REQUEST 1: Copy the part of the document section from the words "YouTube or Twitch" through the words "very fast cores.".

DOCUMENT SECTION:

There's one particular section in WoW that dropped to 8fps even when I had every setting turned to the absolute minimum. Others have reported lower performance in the area I'm talking about but not nearly to that extent (more like 25-30 fps which I could tolerate).
 
YouTube or Twitch mostly, sometimes Netflix or Amazon.

There's one particular section in WoW that dropped to 8fps even when I had every setting turned to the absolute minimum. Others have reported lower performance in the area I'm talking about but not nearly to that extent (more like 25-30 fps which I could tolerate).
I'm surprised your having difficulty streaming Netflix as well, are you sure that's not GPU related perhaps? I have seen people having performance issues with even high end systems with i7 12700K's. It does sound like it might need just the brute force of very fast cores.

Your board looks awesome btw.
 
Just wondering .... have you overclocked your graphics card , the reason i ask is because i have the zotac version of the gtx 1080 ( not a TI like yours) , i had it put in a custom built rig when the 1080 had just come out.

REQUEST 2: Exactly the lines from the one that contains "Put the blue" to the one that contains "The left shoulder", both lines included, should be copied, and no others.

DATA SECTION:
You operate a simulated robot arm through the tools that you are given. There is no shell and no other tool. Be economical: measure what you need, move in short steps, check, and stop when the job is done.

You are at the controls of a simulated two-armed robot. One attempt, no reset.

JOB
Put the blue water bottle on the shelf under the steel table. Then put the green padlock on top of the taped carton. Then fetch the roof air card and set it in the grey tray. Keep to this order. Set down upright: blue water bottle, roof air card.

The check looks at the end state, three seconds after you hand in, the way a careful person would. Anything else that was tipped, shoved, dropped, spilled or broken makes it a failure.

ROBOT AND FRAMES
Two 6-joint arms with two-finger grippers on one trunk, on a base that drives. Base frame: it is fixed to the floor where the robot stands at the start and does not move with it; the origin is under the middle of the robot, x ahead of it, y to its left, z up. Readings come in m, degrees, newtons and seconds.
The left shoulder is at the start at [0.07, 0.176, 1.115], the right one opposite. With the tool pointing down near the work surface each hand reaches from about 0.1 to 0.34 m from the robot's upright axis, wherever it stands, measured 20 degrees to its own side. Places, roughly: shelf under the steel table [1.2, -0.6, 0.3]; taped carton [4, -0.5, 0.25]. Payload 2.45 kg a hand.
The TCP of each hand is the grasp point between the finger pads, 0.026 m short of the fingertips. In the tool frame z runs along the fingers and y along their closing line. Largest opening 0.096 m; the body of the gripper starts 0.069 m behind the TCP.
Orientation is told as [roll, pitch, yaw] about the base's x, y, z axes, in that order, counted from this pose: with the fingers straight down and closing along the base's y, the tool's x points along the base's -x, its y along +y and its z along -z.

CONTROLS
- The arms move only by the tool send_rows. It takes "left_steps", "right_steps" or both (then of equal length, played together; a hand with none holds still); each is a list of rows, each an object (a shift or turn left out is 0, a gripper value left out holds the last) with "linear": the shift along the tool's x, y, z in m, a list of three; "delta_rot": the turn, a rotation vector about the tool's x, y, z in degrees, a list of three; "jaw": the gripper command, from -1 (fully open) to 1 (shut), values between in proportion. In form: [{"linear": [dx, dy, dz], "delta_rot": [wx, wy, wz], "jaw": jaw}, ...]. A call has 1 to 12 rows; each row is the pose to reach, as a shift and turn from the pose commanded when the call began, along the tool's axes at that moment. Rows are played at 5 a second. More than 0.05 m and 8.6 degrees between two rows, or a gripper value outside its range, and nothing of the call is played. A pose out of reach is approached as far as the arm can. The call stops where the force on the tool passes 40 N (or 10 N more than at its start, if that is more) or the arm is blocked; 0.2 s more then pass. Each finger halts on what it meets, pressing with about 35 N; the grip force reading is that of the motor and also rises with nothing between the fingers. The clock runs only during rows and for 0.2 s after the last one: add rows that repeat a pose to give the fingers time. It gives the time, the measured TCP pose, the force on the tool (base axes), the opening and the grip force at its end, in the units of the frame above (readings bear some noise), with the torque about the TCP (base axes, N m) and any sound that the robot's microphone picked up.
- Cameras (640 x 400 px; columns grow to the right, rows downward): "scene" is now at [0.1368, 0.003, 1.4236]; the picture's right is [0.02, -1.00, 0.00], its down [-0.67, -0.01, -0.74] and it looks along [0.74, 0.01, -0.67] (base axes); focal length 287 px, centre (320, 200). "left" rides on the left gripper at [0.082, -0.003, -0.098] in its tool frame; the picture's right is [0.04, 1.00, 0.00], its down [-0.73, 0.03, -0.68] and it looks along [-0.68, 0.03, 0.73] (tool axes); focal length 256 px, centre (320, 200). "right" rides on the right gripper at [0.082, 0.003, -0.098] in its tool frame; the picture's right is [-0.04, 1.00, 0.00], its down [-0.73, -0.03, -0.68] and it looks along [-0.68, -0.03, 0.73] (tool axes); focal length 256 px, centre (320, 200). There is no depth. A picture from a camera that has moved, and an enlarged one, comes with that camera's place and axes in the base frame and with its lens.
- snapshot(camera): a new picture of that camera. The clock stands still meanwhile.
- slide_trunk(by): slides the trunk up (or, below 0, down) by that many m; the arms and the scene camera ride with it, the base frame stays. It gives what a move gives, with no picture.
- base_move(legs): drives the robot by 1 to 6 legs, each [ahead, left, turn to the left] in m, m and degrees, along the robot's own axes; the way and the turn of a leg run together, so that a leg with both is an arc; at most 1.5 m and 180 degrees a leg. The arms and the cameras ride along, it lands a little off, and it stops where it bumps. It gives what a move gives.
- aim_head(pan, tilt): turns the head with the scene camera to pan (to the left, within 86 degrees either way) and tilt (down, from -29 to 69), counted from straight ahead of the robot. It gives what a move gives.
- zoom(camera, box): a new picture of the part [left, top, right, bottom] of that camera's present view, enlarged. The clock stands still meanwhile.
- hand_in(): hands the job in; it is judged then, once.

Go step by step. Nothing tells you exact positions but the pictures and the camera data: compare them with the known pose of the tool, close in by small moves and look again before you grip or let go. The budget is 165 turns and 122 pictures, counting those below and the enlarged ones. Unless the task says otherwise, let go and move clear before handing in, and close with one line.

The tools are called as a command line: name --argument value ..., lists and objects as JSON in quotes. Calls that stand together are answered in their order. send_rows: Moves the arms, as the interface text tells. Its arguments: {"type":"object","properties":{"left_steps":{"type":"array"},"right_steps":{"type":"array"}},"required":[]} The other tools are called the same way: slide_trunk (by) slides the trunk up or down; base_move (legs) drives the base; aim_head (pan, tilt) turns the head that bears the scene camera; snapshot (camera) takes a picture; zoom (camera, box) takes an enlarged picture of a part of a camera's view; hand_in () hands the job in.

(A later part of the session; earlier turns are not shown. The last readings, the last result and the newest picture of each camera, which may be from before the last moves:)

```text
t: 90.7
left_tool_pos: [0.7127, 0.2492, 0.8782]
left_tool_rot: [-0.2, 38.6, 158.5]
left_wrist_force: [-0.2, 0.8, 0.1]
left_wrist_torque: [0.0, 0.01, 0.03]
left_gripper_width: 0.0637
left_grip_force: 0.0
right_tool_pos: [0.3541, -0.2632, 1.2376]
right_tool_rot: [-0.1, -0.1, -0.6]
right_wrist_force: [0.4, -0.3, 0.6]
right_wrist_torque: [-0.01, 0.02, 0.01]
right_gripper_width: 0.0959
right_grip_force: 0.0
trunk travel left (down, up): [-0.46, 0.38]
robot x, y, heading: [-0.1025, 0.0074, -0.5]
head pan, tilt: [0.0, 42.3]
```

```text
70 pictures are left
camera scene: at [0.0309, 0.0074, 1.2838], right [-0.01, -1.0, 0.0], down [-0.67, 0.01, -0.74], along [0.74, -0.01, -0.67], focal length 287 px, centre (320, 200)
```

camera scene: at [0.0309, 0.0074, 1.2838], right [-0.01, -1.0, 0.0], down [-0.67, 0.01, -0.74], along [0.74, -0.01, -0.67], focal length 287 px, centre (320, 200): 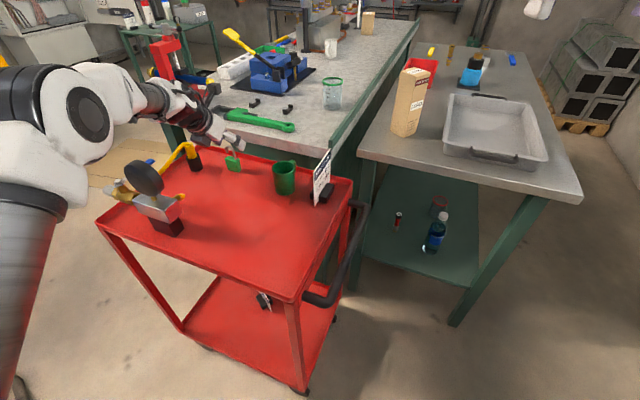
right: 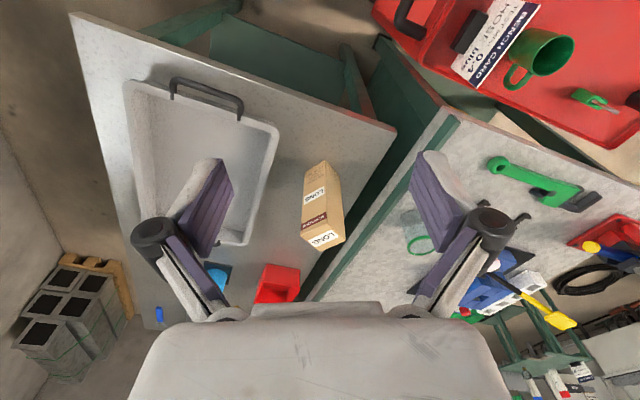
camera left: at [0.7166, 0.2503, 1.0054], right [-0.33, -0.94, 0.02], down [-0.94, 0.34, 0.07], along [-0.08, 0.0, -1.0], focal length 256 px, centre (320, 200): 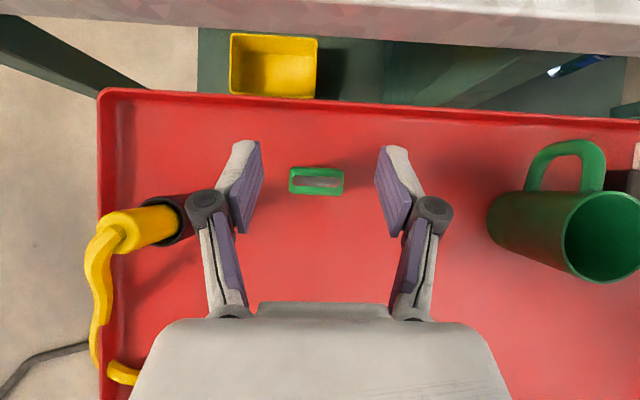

EXERCISE SOLUTION 1:
YouTube or Twitch mostly, sometimes Netflix or Amazon.

There's one particular section in WoW that dropped to 8fps even when I had every setting turned to the absolute minimum. Others have reported lower performance in the area I'm talking about but not nearly to that extent (more like 25-30 fps which I could tolerate).
I'm surprised your having difficulty streaming Netflix as well, are you sure that's not GPU related perhaps? I have seen people having performance issues with even high end systems with i7 12700K's. It does sound like it might need just the brute force of very fast cores.

EXERCISE SOLUTION 2:
Put the blue water bottle on the shelf under the steel table. Then put the green padlock on top of the taped carton. Then fetch the roof air card and set it in the grey tray. Keep to this order. Set down upright: blue water bottle, roof air card.

The check looks at the end state, three seconds after you hand in, the way a careful person would. Anything else that was tipped, shoved, dropped, spilled or broken makes it a failure.

ROBOT AND FRAMES
Two 6-joint arms with two-finger grippers on one trunk, on a base that drives. Base frame: it is fixed to the floor where the robot stands at the start and does not move with it; the origin is under the middle of the robot, x ahead of it, y to its left, z up. Readings come in m, degrees, newtons and seconds.
The left shoulder is at the start at [0.07, 0.176, 1.115], the right one opposite. With the tool pointing down near the work surface each hand reaches from about 0.1 to 0.34 m from the robot's upright axis, wherever it stands, measured 20 degrees to its own side. Places, roughly: shelf under the steel table [1.2, -0.6, 0.3]; taped carton [4, -0.5, 0.25]. Payload 2.45 kg a hand.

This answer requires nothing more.